Atalay, devletin bölgeye yatırım yapmasından birilerinin rahatsızlık duyduğunu belirterek, ''Demokratikleşmeden rahatsız oluyorlar, Kürt vatandaşlarımıza daha fazla hak ve hukuk verilmesinden rahatsız oluyorlar, bu bölgeye daha fazla yatırım yapılmasından rahatsız olayorlar, ana dilin öğretilmesinden en fazla onlar rahatsız oluyor. Neden çünkü istismar edecekleri alan kalmıyor. En fazla terör örgütü ve onlar rahatsız oluyor.

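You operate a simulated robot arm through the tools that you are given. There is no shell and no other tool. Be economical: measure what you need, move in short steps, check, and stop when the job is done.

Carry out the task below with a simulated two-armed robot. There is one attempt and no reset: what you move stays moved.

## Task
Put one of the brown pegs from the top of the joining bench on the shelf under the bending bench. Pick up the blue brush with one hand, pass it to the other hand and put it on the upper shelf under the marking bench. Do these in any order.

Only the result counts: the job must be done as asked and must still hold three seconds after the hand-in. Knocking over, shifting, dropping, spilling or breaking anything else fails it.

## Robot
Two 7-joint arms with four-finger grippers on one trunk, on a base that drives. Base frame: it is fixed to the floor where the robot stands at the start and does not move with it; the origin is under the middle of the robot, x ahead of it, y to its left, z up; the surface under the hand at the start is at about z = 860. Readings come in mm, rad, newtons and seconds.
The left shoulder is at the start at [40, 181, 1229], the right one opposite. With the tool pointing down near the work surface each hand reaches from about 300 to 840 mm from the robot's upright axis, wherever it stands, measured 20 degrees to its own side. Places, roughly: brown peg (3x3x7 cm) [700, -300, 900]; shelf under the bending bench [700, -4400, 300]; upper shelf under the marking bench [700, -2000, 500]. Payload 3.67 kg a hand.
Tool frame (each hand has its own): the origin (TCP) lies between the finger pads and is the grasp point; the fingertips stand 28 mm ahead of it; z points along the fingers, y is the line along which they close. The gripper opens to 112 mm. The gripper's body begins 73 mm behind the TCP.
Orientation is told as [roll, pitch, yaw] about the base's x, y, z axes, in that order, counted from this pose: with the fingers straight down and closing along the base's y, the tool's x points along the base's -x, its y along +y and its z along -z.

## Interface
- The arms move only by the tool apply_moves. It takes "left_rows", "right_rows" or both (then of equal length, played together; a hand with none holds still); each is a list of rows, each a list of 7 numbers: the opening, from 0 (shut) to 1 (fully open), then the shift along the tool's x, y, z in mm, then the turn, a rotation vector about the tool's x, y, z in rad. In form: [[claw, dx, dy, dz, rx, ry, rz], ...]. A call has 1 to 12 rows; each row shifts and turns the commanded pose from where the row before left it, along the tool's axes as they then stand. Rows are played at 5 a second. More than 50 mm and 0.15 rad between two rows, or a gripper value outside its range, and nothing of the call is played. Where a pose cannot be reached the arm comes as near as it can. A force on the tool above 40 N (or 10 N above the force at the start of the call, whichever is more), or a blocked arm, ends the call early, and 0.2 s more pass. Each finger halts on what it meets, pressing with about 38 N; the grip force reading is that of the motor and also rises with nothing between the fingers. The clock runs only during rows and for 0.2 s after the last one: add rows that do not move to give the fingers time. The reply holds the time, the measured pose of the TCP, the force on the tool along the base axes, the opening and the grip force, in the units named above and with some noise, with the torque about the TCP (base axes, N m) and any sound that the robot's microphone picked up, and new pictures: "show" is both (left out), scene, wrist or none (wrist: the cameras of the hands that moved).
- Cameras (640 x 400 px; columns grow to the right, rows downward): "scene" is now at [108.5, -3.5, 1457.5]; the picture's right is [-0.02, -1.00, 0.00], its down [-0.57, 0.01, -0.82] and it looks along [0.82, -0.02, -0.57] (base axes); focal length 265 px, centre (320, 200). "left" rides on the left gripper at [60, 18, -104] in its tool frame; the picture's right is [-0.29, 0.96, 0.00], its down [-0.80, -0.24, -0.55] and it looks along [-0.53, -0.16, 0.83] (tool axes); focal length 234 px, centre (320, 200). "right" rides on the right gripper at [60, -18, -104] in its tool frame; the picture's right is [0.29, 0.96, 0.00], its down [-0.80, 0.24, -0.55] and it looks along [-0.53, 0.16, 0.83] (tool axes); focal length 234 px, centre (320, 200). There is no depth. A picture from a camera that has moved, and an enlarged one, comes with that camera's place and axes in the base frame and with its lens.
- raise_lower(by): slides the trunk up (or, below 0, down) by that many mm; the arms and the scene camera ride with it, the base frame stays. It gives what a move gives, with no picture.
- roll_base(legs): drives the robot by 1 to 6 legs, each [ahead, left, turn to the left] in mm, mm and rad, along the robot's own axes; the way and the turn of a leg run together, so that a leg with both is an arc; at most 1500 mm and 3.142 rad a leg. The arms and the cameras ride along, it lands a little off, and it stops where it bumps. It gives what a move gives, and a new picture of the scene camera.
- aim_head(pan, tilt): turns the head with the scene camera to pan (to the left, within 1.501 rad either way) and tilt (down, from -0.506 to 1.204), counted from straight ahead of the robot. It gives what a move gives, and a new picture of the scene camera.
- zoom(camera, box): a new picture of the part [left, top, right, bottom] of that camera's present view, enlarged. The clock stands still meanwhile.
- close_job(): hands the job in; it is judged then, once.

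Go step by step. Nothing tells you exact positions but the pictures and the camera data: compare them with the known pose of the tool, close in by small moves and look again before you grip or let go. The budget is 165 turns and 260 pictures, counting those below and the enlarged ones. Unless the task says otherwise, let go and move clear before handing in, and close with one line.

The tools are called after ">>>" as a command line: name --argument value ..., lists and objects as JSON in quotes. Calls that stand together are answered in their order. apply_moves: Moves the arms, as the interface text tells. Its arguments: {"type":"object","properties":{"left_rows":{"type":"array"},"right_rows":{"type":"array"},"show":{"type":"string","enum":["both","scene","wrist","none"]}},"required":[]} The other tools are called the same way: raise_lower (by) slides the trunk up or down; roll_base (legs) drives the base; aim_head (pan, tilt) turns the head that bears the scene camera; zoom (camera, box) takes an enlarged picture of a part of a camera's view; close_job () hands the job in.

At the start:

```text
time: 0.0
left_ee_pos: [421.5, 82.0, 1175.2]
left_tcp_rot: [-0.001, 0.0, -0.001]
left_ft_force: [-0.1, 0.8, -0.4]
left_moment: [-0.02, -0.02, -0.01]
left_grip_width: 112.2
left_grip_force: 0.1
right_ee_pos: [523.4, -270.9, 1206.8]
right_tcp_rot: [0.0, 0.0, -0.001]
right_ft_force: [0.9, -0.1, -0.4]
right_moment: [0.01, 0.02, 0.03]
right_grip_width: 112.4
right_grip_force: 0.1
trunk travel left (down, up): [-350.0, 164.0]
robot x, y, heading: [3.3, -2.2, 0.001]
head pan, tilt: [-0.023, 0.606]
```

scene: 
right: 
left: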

Yatırımlarımız devam ediyor, edecek'' şeklinde konuştu.

-''En büyük temsilcisi de biziz''-

''Bizler risk alan, inandığımızı yapan, yolumuza kararlılıkla giden kimseleriz'' diyen Başbakan Yardımcısı Atalay, şöyle devam etti:

''Türkiye Allah'ın izniyle bu sorunları aşacak. Türkiye'de bir parti var. Kendisini sanki Kürt halkının partisi zannediyor. Kürt kökenli vatandaşlarımızın en büyük partisi biziz, en büyük temsilcisi de biziz. Etnik siyaset yapan o parti, parti olamadı. Ben onlara diyorum ki korkak, cesaretsiz. Onlar vesayet altında. Türkiye siyasi alanda bütün vesayetlerini yıktı. Ama o parti tam bir vesayet altında, siyaset yapamıyor. Talimat gelirse o kadarını, onu yapıyor. Hak hukukun savunucusu da değil.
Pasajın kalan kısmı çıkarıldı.